To Speak Or Not To Speak.. Spanish

To Speak Or Not To Speak.. Spanish

Does speaking English and Spanish fluently make you less American? Is bilingualism a hindrance to the American dream?

As the nation’s Latino population continues to surge and the 2012 electoral season intensifies, expect more talk on both sides of the perennial question: What language is spoken here?

Republican presidential candidates Michele Bachmann and Newt Gingrich have both pledged to make English the official language of the United States. Bachmann stood on a chair at a packed Des Moines, Iowa, campaign event recently and repeated her English-only promise to cheers and applause.


Mitt Romney and Bachman have mispronounced the Yiddish word “chutzpah” at different events but don’t expect to hear its rough Spanish equivalent “atrevimiento” from the mouths of the GOP candidates.

Gingrich’s English-only pledge comes a time when the candidate is seeking the crucial Latino vote with his own Spanish-language Twitter account, and a Spanish-language campaign website called “Newt Presidente.”

In one Spanish-language post, the campaign said there is no contradiction between his English-only plan and his use of the Spanish-language to reach potential voters and donors. The headline of the Spanish-language post: “Newt in favor of English... and of Spanish.”

Studies have shown that English-only could hurt Latino graduation rates, according to a 2010 poll by the Associated Press and Univision that was conducted in connection with Stanford University, The Huffington Post reported:

The findings also raise questions about whether English-immersion does more to assimilate or isolate -- a heated debate that has divided states, academics and even the U.S. Supreme Court.
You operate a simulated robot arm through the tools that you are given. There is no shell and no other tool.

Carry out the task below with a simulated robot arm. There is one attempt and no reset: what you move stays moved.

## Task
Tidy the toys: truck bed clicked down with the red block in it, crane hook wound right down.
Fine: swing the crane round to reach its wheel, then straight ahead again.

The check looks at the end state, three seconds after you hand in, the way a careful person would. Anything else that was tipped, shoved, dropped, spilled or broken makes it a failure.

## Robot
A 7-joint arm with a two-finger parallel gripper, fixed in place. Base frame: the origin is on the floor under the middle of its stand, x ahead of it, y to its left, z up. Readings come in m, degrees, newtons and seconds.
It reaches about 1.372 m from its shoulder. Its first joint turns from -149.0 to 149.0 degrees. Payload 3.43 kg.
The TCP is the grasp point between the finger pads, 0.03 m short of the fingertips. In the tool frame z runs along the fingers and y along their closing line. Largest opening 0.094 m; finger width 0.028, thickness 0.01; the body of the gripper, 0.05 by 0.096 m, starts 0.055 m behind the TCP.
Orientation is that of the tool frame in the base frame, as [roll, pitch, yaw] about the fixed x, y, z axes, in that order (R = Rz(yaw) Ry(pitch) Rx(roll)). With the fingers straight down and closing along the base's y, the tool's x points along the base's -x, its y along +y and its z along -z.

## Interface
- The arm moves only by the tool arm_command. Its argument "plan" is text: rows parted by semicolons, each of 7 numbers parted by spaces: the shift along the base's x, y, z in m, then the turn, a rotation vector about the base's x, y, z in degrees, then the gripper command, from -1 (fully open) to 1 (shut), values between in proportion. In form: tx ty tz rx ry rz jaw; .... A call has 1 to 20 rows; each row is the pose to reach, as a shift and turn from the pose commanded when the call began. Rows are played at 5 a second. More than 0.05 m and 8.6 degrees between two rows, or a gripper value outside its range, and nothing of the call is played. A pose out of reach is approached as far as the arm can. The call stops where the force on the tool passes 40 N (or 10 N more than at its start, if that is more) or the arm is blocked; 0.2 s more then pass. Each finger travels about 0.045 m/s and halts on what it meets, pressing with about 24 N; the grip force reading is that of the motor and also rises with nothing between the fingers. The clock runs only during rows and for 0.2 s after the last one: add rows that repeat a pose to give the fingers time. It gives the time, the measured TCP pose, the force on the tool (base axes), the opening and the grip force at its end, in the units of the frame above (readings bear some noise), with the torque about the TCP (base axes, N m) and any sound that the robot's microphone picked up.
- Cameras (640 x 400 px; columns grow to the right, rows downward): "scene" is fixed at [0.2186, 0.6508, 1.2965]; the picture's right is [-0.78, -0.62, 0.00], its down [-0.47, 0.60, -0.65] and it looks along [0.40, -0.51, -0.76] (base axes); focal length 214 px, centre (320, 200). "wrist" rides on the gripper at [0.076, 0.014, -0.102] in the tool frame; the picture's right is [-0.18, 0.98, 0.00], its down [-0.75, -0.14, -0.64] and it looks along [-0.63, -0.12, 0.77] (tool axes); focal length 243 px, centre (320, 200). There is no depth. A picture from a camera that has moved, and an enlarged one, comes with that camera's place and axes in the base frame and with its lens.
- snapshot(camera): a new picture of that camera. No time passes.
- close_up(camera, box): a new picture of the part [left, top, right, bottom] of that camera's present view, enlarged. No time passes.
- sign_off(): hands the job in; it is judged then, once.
Arizona recently ordered its schools to remove teachers with heavy foreign accents from English-language instruction, while the Obama administration is seeking to push more multilingual teaching in K-12 classrooms.

“The language barrier is still a serious risk factor for Hispanics,” said Michael Kirst, a Stanford University professor emeritus of education who helped analyze the survey. Even with many schools replacing Spanish with English in classrooms, for a student evaluated as learning English, “the odds of completing high school, and particularly college, significantly drops.”

At Coral Way Elementary, “bilerate” education has been embraced, with the test scores of the 1,500 mostly low-income students among the highest in the city, NPR reported:

There are about 440 public bilingual immersion schools across the country, up from only a handful in the 1970s. A growing number today teach Mandarin and French, not just Spanish.

But in some states — California, Arizona, Colorado and Massachusetts — bilingual immersion programs are banned because a majority of voters don't think children can learn proper English and hold on to a foreign language and culture at the same time.
It’s an issue that gets caught up in the angry debate over illegal immigration, especially from Spanish-speaking countries. Even in Miami, when Rosa de La O tells people her kids attend a bilingual school, some always ask, “Are we loyal? Are we not? Is a child is going to absorb that?” she says.

Parents like de La O say being fluent in English and Spanish does not make you less of an American. It just creates more pathways to the American dream.